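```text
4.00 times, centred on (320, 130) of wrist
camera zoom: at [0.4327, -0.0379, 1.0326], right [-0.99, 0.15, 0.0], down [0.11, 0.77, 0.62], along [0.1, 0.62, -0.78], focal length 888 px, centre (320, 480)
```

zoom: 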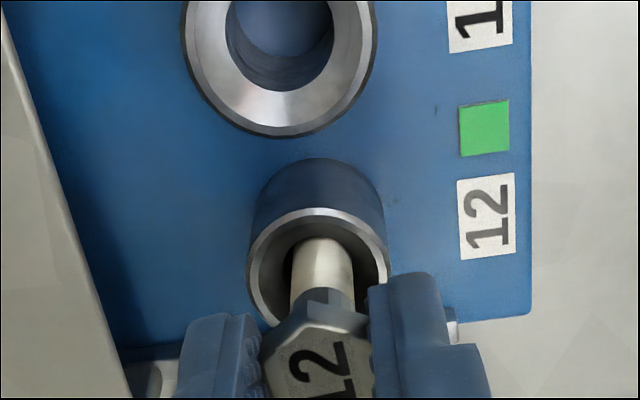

--------

### TASK
Quote the listing above in full, except for the pictures.

### ANSWER TO THE EXERCISE
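```text
4.00 times, centred on (320, 130) of wrist
camera zoom: at [0.4327, -0.0379, 1.0326], right [-0.99, 0.15, 0.0], down [0.11, 0.77, 0.62], along [0.1, 0.62, -0.78], focal length 888 px, centre (320, 480)
```

zoom: 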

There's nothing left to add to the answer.